Davis is correct in some respects, misses mark in others
By Ken K. Gourdin
This responds to BYU political science professor Richard Davis’s April 15 commentary. [See the following address, last accessed April 26, 2015: http://www.deseretnews.com/article/865626463/Any-good-cops-patrolling-the-streets-Recent-new-stories-make-us-wonder-2-and-thats-not-good-for.html?pg=all]. Davis leaves implicit some things he could have made explicit, and while he is correct in some respects, he is not in others.
A robust dialogue should occur about police-public interaction. Anyone with a reasonable proposal for reforming how officers’ actions are investigated, disciplined, and, if necessary, prosecuted, as well as for improving training, is welcome at the table.

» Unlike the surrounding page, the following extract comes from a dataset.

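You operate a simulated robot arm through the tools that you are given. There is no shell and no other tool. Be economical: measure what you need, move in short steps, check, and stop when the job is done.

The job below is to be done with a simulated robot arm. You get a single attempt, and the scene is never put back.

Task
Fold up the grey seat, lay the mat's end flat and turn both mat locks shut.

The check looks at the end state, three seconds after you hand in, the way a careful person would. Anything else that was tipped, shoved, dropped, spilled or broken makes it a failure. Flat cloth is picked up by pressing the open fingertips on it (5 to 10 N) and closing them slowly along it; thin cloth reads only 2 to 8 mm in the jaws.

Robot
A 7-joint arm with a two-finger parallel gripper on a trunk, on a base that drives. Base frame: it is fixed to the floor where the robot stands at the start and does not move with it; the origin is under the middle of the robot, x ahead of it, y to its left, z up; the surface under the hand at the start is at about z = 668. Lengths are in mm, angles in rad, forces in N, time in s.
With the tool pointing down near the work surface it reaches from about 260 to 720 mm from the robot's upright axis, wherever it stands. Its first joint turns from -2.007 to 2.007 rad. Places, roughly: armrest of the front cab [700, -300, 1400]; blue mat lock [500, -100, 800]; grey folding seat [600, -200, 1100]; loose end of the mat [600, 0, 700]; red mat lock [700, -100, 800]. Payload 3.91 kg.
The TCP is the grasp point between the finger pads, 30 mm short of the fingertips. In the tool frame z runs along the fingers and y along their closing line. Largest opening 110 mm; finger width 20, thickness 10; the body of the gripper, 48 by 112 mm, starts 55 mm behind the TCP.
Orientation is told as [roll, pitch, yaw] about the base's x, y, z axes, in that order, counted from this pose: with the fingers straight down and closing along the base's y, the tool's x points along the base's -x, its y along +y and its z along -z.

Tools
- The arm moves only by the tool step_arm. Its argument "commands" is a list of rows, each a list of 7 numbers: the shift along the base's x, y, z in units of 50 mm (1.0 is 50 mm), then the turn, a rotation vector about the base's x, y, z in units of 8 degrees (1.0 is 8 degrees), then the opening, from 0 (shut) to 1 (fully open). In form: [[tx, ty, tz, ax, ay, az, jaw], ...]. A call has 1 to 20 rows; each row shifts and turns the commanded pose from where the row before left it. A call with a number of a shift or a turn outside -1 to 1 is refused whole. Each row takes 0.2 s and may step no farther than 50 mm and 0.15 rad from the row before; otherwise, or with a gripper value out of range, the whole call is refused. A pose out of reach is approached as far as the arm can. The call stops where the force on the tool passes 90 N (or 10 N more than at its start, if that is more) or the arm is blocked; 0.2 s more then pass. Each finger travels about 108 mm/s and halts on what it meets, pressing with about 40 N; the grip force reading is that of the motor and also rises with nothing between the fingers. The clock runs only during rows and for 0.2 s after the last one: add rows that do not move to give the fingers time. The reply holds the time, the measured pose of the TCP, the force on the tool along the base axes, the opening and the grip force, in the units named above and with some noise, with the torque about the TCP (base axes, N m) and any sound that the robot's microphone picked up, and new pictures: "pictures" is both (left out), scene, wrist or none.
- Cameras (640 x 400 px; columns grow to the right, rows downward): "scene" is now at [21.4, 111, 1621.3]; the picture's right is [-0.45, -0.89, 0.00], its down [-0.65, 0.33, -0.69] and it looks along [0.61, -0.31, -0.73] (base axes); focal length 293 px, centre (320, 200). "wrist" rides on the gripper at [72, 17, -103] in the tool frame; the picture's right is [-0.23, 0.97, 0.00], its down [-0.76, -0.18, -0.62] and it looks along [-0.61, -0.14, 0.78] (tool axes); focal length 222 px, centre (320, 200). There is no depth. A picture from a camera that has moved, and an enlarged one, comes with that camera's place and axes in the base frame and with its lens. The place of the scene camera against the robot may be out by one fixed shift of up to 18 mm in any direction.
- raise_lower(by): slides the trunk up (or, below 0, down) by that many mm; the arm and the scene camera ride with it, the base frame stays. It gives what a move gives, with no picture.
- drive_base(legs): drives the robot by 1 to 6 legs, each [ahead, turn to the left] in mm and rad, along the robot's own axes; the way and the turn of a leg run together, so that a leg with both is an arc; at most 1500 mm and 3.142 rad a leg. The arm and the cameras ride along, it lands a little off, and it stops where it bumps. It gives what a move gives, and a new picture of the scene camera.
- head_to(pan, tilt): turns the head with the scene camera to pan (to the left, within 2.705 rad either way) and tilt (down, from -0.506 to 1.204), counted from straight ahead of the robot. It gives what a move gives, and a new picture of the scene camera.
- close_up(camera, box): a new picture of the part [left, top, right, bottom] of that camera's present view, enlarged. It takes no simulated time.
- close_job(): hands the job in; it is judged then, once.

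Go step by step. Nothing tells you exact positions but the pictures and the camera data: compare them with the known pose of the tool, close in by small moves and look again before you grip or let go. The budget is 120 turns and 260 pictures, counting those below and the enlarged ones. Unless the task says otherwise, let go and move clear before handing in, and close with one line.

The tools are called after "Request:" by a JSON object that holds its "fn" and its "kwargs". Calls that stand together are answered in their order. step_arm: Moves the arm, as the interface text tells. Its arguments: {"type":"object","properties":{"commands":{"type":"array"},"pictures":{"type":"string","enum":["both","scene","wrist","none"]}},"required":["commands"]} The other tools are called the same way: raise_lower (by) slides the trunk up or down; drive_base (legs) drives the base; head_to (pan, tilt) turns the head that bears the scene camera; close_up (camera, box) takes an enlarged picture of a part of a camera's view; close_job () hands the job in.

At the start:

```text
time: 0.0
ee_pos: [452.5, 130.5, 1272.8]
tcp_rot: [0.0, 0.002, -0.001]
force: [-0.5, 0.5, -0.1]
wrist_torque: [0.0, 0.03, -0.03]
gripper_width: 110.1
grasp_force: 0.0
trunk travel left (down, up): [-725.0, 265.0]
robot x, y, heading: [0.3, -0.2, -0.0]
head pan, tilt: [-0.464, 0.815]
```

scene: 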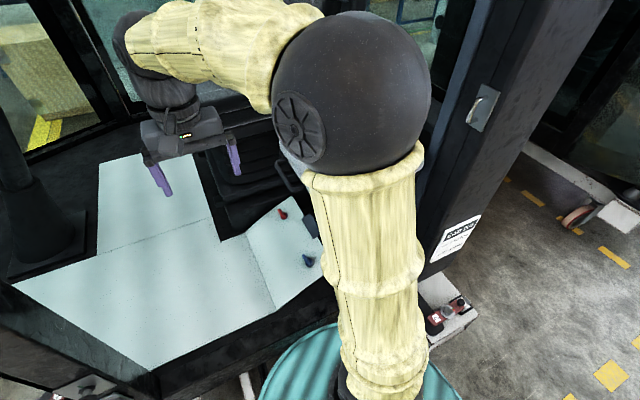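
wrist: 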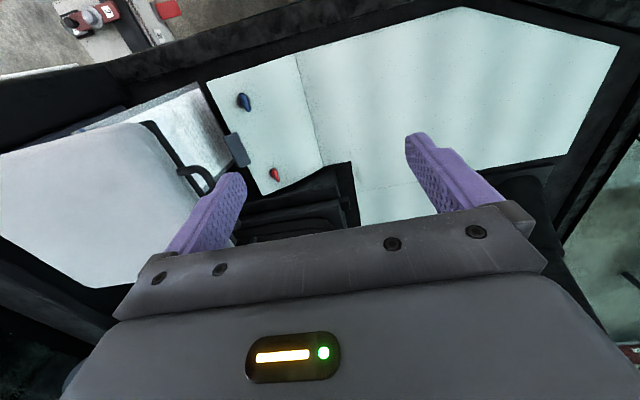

Davis is correct in saying that much of the public perceives no difference between the Ferguson, Mo. police shooting of Michael Brown and the others he mentioned. However, a fair-minded examination and comparison need not be exhaustive for the differences readily to become clear.
For example, the reason why two exhaustive investigations of the Brown shooting both exonerated former Ferguson, Mo. officer Darren Wilson, while former North Charleston, S.C. officer Michael Slager quickly was dismissed and charged with murder is because those respective results likely were warranted in each case.
The Ferguson shooting was necessitated by the fact that Michael Brown struggled with Wilson for his weapon, and the “hands up don’t shoot” narrative favored by many was unsupported by eyewitness accounts and physical evidence. Conversely, Slager’s shooting of the fleeing, unarmed Walter Scott was unjustified, as Scott posed no deadly or serious threat.
Obey officers’ commands and don’t attempt to flee or to resist, and overwhelmingly, you will emerge from the encounter unscathed, able to dispute officers’ actions elsewhere, and free to complain all you like about unfair treatment.
The high incidence of stress-related physical and psychological diagnoses among officers militates against the proposition that they simply are trigger-happy. Most all officers don’t want to shoot anyone: they simply want to keep others safe and to go home safe at the end of their shift.
Intense media focus on rare exceptions skews public perception. However, the reason why most instances of use of deadly force by officers are deemed justified is because overwhelmingly, officers know the law and follow it.
Whether U.S. special forces should have captured Osama bin Laden rather than killing him will be debated forever, it seems. However, Davis ignores complications that likely would have arisen had we chosen to try bin Laden in a court of law.
One is physical security. While a major metropolitan force like the NYPD surely is better equipped to handle the security surrounding such a trial than are many others, that doesn’t change the fact that every resource dedicated to security for such a trial leaves one less resource for the agency’s primary mission.
Another is national security. While it’s easy to say that security always should yield to openness in a representative, participatory democracy with open courts, the results of even that seemingly-noble choice likely would not all be desirable.
One solution proposed by University of Utah law professor Amos Guiora is the establishment of a national security court, whose operation would be similar to that of the court established to hear cases under the Foreign Intelligence Surveillance Act. Such attempts to strike a balance between security and openness are worth exploring.
Ken K. Gourdin, Tooele, is a certified paralegal, and has studied and written about law enforcement issues extensively.